Abstract According to prior laboratory research evidence, the formation of a conductive secondary mineral to accelerate electron transfer is an important factor in methanogenesis. However, the promotion of methanogenesis by a secondary mineral is rarely found in the in situ terrestrial ecosystem. In this study, soil samples with a depth profile were collected from a wetland in the Yellow River Delta (YRD), in which a special red clay horizon (RCH) widely exists. By analysing the soil physicochemical properties and microbial diversity, we demonstrate that the RCH is distinguished from its upper and lower layers by increased iron oxides and a higher abundance and diversity of electrogenic bacteria and methanogens.

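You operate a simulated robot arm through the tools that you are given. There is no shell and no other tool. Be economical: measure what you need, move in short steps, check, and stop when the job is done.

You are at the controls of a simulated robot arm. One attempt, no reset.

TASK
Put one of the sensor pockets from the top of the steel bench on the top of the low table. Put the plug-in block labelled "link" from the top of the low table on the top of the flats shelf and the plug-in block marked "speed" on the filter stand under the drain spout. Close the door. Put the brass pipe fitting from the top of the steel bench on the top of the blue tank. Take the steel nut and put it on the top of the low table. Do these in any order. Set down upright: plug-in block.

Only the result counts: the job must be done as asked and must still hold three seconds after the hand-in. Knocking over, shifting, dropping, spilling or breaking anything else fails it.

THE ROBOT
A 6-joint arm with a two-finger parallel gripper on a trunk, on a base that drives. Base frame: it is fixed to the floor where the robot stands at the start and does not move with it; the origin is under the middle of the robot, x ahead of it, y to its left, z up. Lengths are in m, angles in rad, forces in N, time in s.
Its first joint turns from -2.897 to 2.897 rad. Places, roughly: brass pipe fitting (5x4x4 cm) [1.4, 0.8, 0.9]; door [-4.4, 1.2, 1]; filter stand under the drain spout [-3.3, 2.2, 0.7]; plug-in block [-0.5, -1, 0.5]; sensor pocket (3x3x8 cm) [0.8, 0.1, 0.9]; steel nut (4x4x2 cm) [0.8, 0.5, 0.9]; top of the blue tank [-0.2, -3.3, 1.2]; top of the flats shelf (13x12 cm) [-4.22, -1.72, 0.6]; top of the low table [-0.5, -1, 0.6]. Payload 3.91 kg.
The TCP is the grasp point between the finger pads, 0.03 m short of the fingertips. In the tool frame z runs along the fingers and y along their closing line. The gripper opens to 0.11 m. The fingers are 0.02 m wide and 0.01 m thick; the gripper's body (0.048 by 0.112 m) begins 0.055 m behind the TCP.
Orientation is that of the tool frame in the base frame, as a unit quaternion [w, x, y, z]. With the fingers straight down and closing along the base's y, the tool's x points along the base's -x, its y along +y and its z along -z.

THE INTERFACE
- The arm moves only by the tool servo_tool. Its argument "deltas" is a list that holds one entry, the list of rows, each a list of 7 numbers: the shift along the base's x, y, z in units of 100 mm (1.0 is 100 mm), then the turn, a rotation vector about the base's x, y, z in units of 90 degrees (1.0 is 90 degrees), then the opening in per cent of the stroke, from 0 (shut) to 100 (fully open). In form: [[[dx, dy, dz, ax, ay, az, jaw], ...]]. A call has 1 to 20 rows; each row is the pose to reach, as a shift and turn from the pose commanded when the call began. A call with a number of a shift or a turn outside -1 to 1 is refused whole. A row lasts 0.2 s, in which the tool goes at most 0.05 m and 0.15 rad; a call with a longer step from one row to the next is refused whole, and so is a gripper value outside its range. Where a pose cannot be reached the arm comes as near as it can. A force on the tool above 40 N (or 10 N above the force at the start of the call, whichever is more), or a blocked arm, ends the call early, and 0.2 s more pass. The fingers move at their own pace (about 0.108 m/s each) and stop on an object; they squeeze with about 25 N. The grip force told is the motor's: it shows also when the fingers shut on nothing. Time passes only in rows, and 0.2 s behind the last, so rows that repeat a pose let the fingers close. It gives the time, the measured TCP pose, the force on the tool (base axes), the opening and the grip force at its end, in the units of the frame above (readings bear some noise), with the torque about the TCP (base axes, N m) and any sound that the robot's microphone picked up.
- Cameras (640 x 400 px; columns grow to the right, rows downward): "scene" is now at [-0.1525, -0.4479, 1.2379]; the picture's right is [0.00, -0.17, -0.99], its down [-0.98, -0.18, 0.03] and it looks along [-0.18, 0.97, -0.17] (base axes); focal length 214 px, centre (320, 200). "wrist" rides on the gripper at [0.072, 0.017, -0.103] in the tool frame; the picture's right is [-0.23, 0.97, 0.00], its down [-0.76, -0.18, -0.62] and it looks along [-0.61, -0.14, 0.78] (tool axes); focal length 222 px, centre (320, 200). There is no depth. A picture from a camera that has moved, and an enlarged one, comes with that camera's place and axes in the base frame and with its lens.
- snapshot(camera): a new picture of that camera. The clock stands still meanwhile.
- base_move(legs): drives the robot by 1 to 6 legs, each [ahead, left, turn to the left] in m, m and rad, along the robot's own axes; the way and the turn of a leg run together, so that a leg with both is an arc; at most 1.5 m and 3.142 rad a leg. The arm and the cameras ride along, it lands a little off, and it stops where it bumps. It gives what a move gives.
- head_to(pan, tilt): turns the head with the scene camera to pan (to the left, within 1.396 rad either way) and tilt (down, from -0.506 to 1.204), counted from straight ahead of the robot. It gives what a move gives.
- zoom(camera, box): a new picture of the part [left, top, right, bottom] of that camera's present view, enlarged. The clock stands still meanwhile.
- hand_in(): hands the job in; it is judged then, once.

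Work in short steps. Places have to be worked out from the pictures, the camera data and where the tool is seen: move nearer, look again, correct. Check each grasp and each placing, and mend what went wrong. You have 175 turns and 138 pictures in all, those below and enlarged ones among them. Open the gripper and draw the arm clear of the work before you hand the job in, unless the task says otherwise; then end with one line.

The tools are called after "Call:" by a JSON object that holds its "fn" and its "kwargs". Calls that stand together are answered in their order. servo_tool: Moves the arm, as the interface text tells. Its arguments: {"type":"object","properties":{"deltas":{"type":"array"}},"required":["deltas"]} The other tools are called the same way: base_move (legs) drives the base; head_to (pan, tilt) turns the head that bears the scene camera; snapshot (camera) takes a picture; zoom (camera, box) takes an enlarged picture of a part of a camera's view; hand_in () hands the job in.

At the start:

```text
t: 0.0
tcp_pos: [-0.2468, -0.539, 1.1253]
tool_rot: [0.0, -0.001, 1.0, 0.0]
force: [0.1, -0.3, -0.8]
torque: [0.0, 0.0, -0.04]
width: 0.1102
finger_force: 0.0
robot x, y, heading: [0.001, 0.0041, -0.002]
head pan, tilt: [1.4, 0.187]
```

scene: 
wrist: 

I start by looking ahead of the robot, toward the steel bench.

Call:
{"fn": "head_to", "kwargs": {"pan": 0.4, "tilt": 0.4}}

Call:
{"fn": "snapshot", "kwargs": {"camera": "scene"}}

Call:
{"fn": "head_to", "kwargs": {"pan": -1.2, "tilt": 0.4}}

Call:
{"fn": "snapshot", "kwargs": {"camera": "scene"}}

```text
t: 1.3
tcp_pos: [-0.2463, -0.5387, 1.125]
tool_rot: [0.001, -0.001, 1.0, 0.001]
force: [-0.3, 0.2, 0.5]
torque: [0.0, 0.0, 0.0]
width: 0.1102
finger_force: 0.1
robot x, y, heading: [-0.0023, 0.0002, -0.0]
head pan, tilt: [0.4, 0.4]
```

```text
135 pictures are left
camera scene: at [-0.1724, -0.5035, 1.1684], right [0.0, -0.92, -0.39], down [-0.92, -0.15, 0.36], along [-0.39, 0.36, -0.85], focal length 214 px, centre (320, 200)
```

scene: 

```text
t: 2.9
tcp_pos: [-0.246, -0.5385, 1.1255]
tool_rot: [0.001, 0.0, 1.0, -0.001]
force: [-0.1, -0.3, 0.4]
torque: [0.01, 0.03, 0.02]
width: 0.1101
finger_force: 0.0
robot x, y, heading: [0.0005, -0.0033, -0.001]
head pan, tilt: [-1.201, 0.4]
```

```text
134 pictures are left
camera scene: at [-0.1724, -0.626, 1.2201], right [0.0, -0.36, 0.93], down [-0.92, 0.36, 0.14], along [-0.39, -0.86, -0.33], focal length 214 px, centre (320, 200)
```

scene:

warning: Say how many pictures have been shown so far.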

Further experimental results demonstrate that the RCH soil presented the lowest level of iron reduction ability and the highest methane production rate. Meanwhile, the precipitation of magnetite appeared in the treatment with the RCH soil as an inoculum. In the third generation of the RCH enrichment, the iron reduction ability was further suppressed, and the methane production rate was increased. Accordingly, changes to the microbial community structure were observed, manifested as a marked increase in the abundance of bacteria with the capacity to release electrons, such as Thermincola, Rombotusia, and Shewanella, as well as Methanosarcina, an archaea known as an electron-accepting methanogen. This study suggests that the RCH benefits the syntrophy between electron-donating and electron-accepting partners with the assistance of biologically diagenetic magnetite. To our knowledge, this is the first exploration for the promotion of methanogenesis by a biogenic mineral in the in situ critical zone.